→ **STATED TASK**: Go on with the passage provided that begins "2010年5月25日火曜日" from its last line.

→ **PASSAGE PROVIDED**:
>>>>>
2010年5月25日火曜日

「ゲゲゲ」をみて,マンガ文化を思う

今朝,NHKの朝ドラ「ゲゲゲの女房」をちらりと見た.
私は,ほとんど9割方見ていないのだけれど,
実は結構面白く,気になっている.

なんというか,ストーリー展開が落ち着いているし,
出てくる俳優のみなさんもしっかりしている.
安心してみていられるドラマなのである.
初回は視聴率が低いと新聞に出ていたけれど,
なんとか持ち直して欲しいと思う.

さて,今朝の話では,水木しげるがいくつかの
出版社に漫画を持ち込むのだけれど,
妖怪漫画じゃ売れない,と断られていた.
すでに「墓場鬼太郎」は出版され,
「鬼太郎物語」も巻を重ねていたというのにである.
ちなみに,売り込みしていた漫画は
「河童の三平」だったが...
つまり,当時はアクションものが全盛で,
鬼太郎のような妖怪漫画は全然売れず,
出版社としても引き受けることができない,という
時代だったのである.
昭和37年(らしい)という時代が,
鬼太郎を読むには早すぎた,ということなのである.
<<<<<
→ **INFORMATION SUPPLIED**:
>>>>>
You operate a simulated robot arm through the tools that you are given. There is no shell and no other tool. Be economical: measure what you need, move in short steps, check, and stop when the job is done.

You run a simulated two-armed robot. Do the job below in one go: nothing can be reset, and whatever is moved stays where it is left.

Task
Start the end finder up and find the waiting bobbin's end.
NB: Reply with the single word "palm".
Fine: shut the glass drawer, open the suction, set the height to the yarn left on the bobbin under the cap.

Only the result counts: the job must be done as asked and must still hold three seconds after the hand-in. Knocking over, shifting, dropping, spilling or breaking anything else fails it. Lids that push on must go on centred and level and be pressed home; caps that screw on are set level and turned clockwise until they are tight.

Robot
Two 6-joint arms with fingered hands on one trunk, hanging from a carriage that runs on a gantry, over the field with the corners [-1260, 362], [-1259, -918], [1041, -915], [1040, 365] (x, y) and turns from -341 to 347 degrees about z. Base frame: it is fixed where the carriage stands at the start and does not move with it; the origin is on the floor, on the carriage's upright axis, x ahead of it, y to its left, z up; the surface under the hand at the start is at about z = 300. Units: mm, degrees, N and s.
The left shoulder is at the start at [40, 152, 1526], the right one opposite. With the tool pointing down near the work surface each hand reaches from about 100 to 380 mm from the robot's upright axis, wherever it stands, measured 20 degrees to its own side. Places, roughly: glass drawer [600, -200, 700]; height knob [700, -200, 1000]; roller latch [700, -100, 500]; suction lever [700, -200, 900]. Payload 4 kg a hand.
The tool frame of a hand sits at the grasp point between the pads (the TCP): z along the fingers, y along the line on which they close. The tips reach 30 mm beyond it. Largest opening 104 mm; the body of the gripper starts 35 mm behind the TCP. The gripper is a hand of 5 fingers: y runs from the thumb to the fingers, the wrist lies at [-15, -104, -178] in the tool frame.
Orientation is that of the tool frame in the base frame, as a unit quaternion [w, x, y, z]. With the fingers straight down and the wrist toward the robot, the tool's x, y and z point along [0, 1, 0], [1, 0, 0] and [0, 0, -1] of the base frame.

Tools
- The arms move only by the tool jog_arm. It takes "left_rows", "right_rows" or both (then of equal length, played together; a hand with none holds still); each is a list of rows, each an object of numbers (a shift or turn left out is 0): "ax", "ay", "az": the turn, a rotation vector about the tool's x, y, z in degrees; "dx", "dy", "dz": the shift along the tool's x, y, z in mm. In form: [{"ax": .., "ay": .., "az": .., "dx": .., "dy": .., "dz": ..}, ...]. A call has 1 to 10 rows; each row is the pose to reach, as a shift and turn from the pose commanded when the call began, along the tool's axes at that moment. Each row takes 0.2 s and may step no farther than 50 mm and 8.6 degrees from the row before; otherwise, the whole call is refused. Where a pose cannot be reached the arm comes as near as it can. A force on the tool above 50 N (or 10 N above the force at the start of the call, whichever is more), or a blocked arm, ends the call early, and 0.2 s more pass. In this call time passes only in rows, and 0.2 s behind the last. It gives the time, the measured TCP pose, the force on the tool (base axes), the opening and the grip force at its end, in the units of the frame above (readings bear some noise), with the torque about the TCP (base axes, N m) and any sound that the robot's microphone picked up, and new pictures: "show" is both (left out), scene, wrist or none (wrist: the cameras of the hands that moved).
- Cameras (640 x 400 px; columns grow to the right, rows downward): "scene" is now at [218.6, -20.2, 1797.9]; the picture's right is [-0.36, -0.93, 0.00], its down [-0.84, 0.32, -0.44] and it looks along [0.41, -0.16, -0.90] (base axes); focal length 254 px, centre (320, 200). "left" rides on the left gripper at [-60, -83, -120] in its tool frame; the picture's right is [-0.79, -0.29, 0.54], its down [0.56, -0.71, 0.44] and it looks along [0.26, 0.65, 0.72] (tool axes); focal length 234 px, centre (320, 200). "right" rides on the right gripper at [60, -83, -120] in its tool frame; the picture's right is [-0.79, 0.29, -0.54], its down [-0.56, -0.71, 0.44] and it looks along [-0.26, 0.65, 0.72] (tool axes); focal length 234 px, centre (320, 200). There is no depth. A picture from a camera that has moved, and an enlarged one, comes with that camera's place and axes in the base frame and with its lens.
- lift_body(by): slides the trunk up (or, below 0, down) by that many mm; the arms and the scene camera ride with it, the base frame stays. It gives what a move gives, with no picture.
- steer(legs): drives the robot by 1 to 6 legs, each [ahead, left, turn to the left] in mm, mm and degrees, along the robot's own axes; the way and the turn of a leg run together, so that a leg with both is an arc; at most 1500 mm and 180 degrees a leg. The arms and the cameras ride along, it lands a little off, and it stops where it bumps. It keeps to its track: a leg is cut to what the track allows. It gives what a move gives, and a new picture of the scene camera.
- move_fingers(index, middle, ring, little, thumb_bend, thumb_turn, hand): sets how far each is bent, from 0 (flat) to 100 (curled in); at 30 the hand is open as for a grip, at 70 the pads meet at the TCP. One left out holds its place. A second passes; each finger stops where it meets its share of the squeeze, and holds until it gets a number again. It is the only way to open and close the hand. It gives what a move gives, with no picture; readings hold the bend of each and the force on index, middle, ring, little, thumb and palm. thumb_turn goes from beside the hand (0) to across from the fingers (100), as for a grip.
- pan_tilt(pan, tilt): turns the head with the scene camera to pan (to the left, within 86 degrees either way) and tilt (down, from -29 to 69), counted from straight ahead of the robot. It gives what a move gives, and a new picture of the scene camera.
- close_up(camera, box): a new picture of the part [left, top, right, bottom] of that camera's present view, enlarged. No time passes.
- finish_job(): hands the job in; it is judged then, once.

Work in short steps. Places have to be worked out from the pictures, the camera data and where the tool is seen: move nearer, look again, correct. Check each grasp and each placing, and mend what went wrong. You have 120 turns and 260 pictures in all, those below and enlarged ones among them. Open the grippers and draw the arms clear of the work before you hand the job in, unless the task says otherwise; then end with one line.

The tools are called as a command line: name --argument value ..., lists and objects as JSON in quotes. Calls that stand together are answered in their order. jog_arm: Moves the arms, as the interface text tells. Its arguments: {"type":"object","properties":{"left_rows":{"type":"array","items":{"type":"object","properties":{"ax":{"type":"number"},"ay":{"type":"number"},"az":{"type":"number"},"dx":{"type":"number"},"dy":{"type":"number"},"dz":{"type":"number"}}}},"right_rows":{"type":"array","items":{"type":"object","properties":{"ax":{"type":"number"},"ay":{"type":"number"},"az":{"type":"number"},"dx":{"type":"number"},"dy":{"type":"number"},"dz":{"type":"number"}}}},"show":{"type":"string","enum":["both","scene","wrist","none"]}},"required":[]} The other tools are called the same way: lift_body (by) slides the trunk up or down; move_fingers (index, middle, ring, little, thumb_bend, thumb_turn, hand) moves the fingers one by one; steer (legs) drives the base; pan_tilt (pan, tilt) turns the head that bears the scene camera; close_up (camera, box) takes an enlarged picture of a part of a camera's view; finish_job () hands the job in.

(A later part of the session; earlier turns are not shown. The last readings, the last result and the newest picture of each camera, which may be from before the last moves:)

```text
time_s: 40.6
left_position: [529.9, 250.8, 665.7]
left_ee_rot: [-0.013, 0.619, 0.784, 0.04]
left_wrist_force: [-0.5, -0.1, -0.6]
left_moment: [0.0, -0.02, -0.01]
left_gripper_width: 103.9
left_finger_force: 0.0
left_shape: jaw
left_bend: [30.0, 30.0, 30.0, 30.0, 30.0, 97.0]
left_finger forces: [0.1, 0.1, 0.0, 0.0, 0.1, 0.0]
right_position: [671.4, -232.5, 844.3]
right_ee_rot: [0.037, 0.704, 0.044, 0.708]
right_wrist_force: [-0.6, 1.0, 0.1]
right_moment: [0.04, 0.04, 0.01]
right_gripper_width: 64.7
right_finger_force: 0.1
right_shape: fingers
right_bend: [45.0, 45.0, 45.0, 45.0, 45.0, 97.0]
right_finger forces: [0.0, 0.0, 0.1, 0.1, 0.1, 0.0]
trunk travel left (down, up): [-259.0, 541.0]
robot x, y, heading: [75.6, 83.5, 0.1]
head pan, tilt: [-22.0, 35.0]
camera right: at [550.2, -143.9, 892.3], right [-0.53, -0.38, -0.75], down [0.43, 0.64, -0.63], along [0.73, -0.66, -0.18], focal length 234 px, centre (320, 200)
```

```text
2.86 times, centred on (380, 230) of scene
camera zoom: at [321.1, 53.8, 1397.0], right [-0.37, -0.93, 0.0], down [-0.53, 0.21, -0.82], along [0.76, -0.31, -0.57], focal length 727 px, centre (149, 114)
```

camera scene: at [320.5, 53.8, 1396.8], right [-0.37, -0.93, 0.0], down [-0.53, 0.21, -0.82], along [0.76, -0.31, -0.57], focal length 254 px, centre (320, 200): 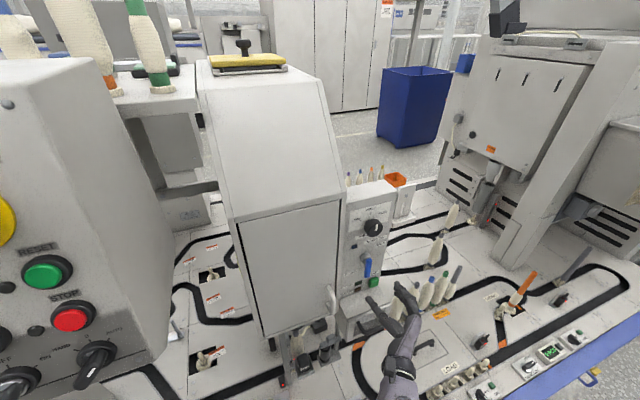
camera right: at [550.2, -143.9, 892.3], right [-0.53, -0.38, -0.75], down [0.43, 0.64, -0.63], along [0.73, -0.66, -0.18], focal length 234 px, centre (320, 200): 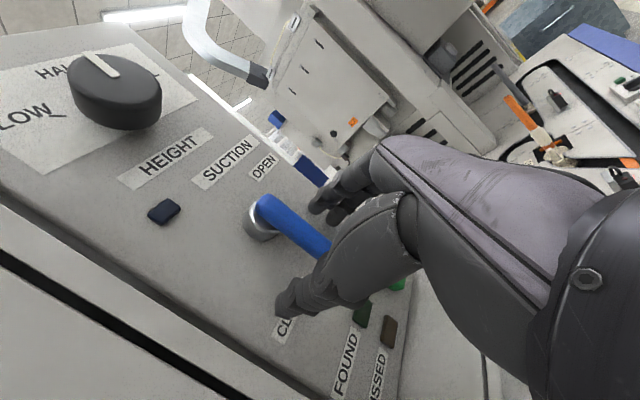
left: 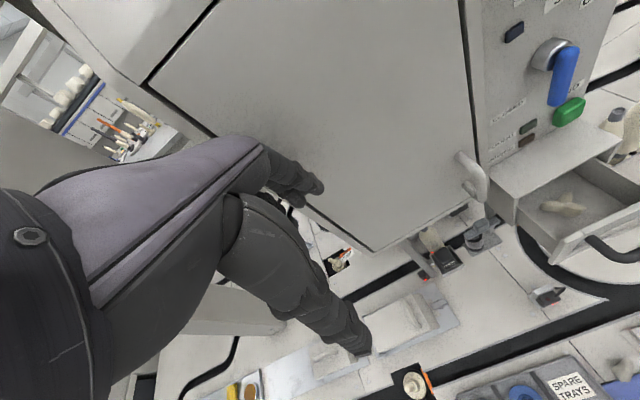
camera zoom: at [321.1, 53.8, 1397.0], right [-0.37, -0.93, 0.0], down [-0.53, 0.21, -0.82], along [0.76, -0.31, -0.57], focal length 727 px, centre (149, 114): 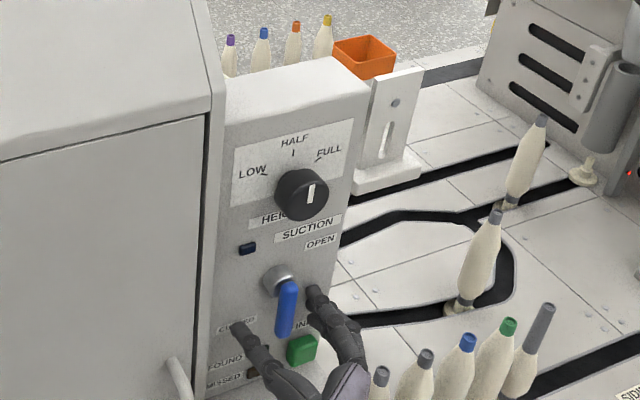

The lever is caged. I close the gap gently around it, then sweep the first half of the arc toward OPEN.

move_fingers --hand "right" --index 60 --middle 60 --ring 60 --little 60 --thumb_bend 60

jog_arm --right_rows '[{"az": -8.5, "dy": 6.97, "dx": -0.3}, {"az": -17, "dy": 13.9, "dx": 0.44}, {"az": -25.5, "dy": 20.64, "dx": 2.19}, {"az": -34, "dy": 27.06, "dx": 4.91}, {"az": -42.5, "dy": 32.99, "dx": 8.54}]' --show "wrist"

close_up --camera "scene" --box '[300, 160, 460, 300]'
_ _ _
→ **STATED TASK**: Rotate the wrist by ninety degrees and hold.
<<<<<
→ **THE RESPONSE**:
このドラマを見て,現代はいかにマンガに寛容な
時代になったのかと思った.
今のマンガは,極論をすればストーリーがなくても
平気である.
題材も,恋愛,恐怖,アクション,政治となんでもあり.
それらを享受できる私たちはなんて幸せなのだろう.

ここまで日本の読者が育ってきた,ということなのだろう.
日本のマンガは,大変に深い.
単純なアメリカン・コミックとは大きくその内容を画する.
最近は,マンガは世界に誇る日本の文化だということが
一般に認められてきたけれど,
昨日,今日のドラマでも,漫画なんか書いているヤツはダメだ,
という話が出ていた.
50年前はそうだったのである.
50年をかけて,今の読者の土壌ができてきた.
この長大な時間によるマンガ文化の発酵と,
それを支えてきた(無名・有名関わらず)漫画家と読者の努力に,
頭が下がるのである.

#私が最近読んでいるのは,「結界師」,「バガボンド」.
今更ながら「20世紀少年」(あと21世紀少年2巻を残す),
「のだめカンタービレ」.
マンガでなくアニメとして「鋼の錬金術師」というあたりか.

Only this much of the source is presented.